A Cambridge University academic has been awarded £1.2m to help innovators translate scientific advances and technological developments into product ideas suitable for manufacture, distribution and use.

Dr Nathan Crilly’s five-year Early Career Fellowship will be used to develop design guidance for scientists, technologists and engineers working with emerging technologies.

In a statement Crilly said: ‘The projected markets for emerging technologies are enormous, and the UK is in a strong position to lead technology development and commercial exploitation.

‘However, realising these opportunities depends on the capacity to translate scientific advances and technological developments… Developing flexibly applicable design guidance is key to enhancing that capacity.’

The project will examine a variety of scientific developments, ranging from nanomaterials constructed at the atomic level through to smart infrastructures enabled by the internet and other complex systems.

Factors that contribute to the successful development and operation of such technical systems will be identified, structured and communicated.

Crilly added: ‘Developing actionable design guidance is challenging because there is uncertainty over which of the many rapidly emerging technologies will be commercialised, and which different types of system these technologies will be composed of.’

‘The research will combine industrial case studies with an analysis of how different types of system function. The common factors that contribute to the performance, efficiency and robustness of these systems will be communicated to practitioners through collaboration with specialists in digital media.’
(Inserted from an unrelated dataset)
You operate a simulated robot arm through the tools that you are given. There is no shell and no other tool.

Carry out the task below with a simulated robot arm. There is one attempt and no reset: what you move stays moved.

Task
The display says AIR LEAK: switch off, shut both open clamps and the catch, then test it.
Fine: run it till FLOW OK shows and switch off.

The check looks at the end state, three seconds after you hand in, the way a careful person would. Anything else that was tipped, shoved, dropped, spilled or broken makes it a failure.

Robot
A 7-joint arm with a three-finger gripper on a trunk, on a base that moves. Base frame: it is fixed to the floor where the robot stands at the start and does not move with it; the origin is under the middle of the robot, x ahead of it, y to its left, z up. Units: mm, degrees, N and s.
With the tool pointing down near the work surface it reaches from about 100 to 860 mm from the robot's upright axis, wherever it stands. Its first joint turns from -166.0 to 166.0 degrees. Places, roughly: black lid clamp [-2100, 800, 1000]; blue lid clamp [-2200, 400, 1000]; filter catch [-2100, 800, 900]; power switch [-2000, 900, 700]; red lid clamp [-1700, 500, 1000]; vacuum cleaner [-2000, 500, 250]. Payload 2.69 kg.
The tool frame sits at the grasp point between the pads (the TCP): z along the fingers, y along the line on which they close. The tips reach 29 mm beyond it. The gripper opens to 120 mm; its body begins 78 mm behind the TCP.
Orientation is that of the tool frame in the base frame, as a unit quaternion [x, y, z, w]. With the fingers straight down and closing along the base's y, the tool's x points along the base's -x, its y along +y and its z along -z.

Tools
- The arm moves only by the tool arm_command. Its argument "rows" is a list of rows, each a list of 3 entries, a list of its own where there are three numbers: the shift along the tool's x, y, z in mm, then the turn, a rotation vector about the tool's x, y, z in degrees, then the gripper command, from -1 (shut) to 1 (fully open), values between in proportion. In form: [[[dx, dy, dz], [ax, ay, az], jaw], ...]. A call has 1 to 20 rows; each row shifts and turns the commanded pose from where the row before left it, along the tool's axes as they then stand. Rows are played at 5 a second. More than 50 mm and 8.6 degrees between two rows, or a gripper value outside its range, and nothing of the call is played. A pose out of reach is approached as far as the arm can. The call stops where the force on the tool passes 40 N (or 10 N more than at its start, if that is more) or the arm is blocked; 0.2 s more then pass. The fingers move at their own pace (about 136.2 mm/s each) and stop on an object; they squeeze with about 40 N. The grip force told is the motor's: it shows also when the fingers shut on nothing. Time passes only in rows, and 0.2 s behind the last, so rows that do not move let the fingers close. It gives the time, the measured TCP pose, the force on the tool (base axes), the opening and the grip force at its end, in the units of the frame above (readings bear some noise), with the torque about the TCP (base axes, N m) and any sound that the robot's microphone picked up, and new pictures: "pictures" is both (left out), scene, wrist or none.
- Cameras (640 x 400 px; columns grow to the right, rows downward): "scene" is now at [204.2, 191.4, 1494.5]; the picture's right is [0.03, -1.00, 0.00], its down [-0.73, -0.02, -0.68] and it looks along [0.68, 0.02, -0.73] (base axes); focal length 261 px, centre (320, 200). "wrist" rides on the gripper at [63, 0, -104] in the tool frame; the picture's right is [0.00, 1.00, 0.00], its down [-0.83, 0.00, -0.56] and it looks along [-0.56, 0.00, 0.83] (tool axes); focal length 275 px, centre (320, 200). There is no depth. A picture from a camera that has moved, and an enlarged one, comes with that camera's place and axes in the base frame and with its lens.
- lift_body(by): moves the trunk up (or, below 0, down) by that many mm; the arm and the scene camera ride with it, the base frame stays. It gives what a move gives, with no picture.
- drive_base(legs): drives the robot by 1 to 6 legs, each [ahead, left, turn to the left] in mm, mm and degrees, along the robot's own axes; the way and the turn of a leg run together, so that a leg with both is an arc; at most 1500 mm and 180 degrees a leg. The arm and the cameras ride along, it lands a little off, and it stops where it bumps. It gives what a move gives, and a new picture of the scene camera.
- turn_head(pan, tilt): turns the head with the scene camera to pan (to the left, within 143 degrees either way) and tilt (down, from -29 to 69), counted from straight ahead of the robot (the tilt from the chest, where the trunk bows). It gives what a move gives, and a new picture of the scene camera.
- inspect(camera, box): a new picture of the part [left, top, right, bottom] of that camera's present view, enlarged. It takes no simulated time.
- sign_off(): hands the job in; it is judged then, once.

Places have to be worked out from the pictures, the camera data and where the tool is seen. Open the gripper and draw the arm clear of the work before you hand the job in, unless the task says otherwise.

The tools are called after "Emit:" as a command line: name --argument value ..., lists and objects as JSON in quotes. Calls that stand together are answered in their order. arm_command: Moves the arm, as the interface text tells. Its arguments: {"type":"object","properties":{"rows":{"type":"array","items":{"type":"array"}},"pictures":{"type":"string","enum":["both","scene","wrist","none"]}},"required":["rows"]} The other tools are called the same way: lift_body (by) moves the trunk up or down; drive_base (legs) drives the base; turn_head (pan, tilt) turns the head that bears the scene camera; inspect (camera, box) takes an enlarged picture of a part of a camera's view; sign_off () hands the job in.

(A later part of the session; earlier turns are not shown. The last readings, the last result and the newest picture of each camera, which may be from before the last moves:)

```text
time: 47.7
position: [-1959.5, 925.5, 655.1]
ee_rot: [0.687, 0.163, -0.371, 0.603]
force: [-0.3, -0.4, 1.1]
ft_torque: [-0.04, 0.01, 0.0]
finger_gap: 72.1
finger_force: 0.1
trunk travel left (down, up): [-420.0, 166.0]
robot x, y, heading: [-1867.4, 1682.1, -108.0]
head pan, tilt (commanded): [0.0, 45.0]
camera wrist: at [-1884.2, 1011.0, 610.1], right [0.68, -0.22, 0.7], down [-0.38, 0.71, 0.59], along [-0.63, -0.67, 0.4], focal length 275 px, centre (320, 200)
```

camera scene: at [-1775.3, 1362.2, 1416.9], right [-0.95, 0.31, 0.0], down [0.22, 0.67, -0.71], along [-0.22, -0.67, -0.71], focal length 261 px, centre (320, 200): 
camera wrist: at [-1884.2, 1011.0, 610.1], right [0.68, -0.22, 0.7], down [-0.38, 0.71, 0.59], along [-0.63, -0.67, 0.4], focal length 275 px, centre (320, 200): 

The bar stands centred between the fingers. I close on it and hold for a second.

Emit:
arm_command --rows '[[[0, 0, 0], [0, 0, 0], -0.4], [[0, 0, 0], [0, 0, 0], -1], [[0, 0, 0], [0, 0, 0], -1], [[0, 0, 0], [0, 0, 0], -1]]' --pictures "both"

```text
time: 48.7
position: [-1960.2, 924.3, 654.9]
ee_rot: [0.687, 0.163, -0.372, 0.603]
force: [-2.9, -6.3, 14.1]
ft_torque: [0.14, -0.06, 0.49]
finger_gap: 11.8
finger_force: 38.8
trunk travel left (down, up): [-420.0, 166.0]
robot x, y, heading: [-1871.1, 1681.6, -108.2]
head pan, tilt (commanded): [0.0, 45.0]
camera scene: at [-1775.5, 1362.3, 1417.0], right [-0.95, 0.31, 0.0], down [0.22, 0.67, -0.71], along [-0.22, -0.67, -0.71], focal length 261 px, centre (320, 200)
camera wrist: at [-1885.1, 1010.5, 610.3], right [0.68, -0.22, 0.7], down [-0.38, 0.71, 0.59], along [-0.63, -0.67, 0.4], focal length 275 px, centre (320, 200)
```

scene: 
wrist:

Crilly’s award is part of the £2.5m Early Career Fellowship funding announced today by the EPSRC.

A second award of £1.3m was granted to Loughborough University’s Dr Rob Thomas, who will lead a project to develop the tools for the manufacture of large quantities of medically valuable cells from umbilical cord blood.

Making large quantities of cells in the lab could lead to new treatments for serious diseases and produce stocks of manufactured blood or platelets for transfusions.

Thomas said: ‘Within the next five years there will be substantial advances in treatments using cell-based therapies.

‘My proposed research will provide the manufacturing tools to enable the clinical community to deliver a new cohort of treatments for serious diseases to patients in the UK as well as support an important new economic activity in the UK.’